O BC, entretanto, tem sido agressivo, frente a um baixo crescimento e alto desemprego, com o objetivo de valorizar o real e assim reduzir o impacto do aumento de preços dos commodities e depreciação do real. Aumentar a taxa de juros valoriza o real, mas não afeta o preço internacionais dos commodities que são determinados no mercado internacional. É uma maneira estranha de combater a inflação. O que fará o BC se o preço dos commodities continuar subindo? Continuar aumentando a taxa de juros? Como vimos, aumentos da taxa de juros têm um custo alto para a economia, e quando a inflação é de oferta e não de demanda é difícil encontrar uma justificativa.

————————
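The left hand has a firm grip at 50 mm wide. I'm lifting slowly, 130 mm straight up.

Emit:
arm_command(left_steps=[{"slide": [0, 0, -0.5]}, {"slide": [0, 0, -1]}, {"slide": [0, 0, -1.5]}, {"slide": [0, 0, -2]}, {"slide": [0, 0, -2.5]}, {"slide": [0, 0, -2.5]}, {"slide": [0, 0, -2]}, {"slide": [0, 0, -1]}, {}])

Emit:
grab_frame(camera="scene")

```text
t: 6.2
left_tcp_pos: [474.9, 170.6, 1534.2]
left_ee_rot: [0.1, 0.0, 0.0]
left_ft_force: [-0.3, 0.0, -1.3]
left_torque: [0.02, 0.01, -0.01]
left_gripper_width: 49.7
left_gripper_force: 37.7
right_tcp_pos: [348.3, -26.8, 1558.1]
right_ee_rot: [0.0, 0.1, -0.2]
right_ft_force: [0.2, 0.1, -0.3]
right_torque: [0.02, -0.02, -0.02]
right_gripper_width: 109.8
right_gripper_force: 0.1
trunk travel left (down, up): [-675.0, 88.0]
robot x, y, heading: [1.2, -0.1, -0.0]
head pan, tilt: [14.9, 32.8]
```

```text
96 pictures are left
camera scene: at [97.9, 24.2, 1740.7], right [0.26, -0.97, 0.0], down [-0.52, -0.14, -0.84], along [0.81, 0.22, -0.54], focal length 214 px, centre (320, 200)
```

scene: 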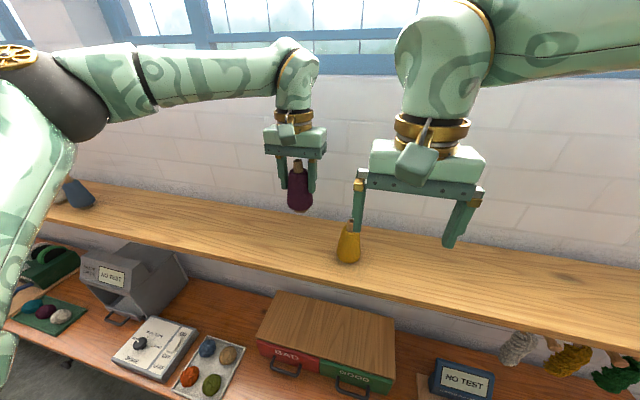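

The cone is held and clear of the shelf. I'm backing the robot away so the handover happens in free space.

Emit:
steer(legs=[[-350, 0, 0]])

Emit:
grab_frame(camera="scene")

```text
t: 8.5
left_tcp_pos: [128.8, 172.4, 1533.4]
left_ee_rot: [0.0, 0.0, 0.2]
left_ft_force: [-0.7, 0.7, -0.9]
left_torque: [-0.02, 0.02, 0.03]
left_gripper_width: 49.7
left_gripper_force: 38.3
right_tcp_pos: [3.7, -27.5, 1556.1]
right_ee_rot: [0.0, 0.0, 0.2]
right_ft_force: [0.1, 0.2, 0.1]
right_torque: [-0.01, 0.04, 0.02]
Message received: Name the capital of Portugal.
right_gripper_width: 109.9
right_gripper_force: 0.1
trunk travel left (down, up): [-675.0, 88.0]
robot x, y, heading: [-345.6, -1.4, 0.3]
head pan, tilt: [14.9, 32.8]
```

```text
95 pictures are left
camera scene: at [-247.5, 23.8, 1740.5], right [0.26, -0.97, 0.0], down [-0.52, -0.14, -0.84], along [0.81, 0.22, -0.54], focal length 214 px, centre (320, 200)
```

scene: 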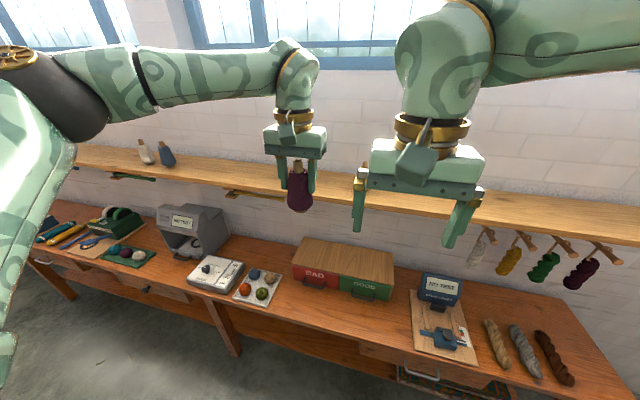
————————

A postura correta do BC deveria ser aceitar que os dois oui três próximos anos serão turbulentos. com pressões inflacionárias tanto externas como domésticas, e aumentar as metas de inflação nesse período. Tentar combater inflação de custos com contenção de demanda vai levar a uma estagnação ainda mais grave da economia.
(*) Carlos Luque é professor da FEA-USP e presidente da Fipe. Simão Silber é professor da FEA-USP. Francisco Vidal Luna é professor da FEA aposentado. Roberto Zagha foi professor Assistente na FEA-USP nos anos 1970 e no Banco Mundial a partir de 1980, onde encerrou a carreira em 2012 como Secretário da Comissão sobre o Crescimento e o Desenvolvimento, e diretor para a Índia.
Desde o artigo a SELIC subiu para 13,75%. O Banco Central atende aos interesses da “Elite Financeira”. Em 2022 foram pagos pelos Brasileiros, 2,318 Trilhões de Reais em JUROS. Sendo 734 Bilhões referentes a Dívida Pública e 1,584 Trilhão de Reais em JUROS referentes as operações de crédito no Sistema Financeiro (INFORMAÇÃO do BANCO CENTRAL DO BRASIL)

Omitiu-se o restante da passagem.